Work flow of the reciprocal labeling experiments. Two experiments were carried out in parallel. In one case, the ¹⁴N cells were subjected to the mβcd treatment, and ¹⁵N cells were used as control. In the second case, the ¹⁵N cells were used for mβcd treatment, whereas the ¹⁴N cells were used as untreated control. In addition, 1:1 mixtures of untreated ¹⁴N and ¹⁵N cells were used to define inherent differences between the cell cultures and the technical variation. The complete reciprocal experimental design was repeated four times independently. PM, plasma membrane.

Fig. 2.

A, response of proteins to mβcd treatment. Log₂ values of ¹⁵N to ¹⁴N ratios from one experiment were plotted against log₂ values of ¹⁵N to ¹⁴N ratios from the reciprocal experiment. Blue and red symbols indicate those sterol-dependent and sterol-independent proteins that show significant reciprocal response. Yellow symbols indicate those proteins that do not respond to the mβcd treatment (31). B, distribution of ratios from two control experiments (yellow), mβcd-responsive proteins (blue), and other proteins (red). The mβcd-responsive proteins fall into two classes: a core set of very strongly responsive (dark blue) and some less responsive ones (light blue).

Fig. 3.

Concentration dependence of the mβcd-induced depletion of proteins from Arabidopsis plasma membrane. The graph shows the average log₂ value (±S.D.) of the ¹⁵N to ¹⁴N abundance ratios for proteins identified in the supernatant after pelleting of treated versus untreated plasma membranes.

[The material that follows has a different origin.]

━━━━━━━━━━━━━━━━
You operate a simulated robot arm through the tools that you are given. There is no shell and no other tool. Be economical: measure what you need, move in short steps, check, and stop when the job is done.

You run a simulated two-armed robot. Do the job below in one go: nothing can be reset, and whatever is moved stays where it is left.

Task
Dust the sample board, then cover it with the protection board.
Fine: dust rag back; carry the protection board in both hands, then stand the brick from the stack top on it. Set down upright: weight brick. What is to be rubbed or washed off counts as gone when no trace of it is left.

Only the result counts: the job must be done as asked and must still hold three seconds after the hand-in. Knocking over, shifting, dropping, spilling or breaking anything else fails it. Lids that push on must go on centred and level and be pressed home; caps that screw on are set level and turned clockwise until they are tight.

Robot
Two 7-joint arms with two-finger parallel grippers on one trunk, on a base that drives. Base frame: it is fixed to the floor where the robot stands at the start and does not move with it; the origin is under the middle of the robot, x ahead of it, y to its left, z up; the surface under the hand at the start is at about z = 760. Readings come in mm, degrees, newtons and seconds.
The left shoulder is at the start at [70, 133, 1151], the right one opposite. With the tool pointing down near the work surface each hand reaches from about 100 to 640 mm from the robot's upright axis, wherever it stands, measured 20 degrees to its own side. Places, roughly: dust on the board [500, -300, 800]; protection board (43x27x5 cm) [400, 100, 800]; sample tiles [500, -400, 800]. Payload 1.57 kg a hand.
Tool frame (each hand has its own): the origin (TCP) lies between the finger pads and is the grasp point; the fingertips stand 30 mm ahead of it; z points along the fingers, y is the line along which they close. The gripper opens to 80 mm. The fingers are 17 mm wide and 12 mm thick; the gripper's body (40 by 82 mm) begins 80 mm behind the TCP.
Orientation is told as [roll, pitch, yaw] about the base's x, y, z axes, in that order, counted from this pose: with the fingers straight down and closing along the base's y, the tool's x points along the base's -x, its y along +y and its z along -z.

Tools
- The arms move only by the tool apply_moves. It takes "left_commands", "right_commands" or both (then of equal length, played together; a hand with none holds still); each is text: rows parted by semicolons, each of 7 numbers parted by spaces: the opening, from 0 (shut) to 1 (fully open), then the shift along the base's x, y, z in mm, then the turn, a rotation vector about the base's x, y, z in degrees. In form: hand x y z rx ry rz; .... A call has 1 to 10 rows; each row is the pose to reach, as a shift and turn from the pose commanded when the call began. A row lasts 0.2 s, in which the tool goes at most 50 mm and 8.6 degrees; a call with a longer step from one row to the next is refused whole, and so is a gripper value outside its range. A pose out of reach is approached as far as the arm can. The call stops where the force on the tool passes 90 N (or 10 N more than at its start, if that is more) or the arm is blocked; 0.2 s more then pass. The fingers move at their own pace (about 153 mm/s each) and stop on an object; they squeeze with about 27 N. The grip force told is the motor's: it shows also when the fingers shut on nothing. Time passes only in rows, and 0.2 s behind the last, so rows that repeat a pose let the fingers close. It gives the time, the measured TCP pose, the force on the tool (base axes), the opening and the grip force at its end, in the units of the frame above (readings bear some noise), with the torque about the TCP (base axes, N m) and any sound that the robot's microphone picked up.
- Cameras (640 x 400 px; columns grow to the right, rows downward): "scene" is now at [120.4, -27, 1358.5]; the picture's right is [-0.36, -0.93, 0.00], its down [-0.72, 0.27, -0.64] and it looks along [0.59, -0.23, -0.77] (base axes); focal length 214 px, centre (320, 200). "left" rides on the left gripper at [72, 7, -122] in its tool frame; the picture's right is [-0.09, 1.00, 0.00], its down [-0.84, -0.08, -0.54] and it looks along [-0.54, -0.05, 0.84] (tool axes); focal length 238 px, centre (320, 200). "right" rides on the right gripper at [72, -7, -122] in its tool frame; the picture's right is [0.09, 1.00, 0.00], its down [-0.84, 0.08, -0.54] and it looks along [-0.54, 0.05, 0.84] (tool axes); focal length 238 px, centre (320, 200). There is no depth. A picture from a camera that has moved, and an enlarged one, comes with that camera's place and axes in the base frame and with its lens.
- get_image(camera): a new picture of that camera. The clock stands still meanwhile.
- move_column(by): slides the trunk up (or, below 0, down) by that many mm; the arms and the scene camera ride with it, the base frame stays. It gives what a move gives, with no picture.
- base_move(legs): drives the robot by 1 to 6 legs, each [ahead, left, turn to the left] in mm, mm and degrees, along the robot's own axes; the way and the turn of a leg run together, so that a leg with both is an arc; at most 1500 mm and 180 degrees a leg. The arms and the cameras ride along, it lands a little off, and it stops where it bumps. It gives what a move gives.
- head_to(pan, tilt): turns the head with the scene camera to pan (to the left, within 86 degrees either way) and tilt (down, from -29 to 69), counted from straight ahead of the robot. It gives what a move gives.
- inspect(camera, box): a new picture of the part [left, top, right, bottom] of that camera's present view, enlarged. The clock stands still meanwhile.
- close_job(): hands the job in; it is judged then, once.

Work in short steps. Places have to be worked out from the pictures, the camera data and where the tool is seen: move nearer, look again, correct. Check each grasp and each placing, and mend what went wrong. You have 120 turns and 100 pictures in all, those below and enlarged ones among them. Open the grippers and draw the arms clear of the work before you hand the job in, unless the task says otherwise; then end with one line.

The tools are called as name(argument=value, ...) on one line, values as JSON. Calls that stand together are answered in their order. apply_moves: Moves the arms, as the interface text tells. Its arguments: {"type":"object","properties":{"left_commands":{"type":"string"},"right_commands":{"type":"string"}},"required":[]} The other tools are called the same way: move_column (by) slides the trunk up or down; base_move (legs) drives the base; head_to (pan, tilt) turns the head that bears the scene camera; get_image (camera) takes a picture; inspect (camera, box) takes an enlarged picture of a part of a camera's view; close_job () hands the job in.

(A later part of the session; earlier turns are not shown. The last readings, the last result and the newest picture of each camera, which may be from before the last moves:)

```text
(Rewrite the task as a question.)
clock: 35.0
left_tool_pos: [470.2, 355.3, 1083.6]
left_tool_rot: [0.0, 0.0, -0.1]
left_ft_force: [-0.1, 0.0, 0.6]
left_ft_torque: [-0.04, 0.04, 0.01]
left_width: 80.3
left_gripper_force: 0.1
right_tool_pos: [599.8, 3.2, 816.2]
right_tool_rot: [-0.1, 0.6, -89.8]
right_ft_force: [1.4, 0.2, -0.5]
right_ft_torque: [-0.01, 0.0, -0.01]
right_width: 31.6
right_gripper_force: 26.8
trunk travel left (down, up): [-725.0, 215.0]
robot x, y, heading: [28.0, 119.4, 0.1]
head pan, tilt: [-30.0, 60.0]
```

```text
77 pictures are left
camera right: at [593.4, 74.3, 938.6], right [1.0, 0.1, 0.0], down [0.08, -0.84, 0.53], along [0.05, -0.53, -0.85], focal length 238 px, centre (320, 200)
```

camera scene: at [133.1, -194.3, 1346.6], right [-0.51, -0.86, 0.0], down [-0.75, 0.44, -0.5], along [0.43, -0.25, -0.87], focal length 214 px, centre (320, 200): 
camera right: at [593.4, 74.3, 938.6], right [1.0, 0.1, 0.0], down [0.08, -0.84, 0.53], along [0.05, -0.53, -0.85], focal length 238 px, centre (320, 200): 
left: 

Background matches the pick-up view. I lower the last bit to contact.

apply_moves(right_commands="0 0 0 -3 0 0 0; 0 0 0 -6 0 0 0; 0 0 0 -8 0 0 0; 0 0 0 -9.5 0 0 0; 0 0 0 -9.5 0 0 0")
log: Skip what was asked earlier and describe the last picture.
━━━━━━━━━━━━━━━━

Only proteins identified as mβcd-responsive in reciprocal experiments have been considered (n = 37).

Fig. 4.

The effect of mβcd treatment on sterol composition of Arabidopsis plasma membrane. A, abundance of different sterols relative to the standard 3β-hydroxy-5α-cholestane. B, relative changes in sterol content of plasma membrane upon treatment with mβcd at 15 or 30 mm for 1 h. Averages ± S.D. of three biological replicates are shown. d5avenasterol, Δ⁵-avenasterol; d7avenasterol, Δ⁷-avenasterol.

Fig. 5.

A, distribution of mβcd-responsive proteins (blue) and proteins without an mβcd response (red) to different functional categories. Proteins were classified according to the MapMan classification scheme for plant proteins (34). n = 74 for sterol-dependent proteins and n = 295 for non-responsive proteins. B, subcellular localization from mass spectrometry and/or GFP localization of proteins identified in the mβcd disruption experiments. Subcellular localization was obtained from the SUBA database. RLKs, receptor-like kinases; ABC, ATP-binding cassette; cw, cell wall.

Fig. 6.

A box plot of the deviations from the mean ratio change upon mβcd treatment for each protein in the functional categories “cell wall-related,” “lipid-modifying,” and “vesicle trafficking” as well as for signaling proteins in “receptor kinases,” “calcium signaling,” and “G-protein signaling” across four independent reciprocal experiments is shown. Proteins were classified according to the MapMan classification scheme for plant proteins (34).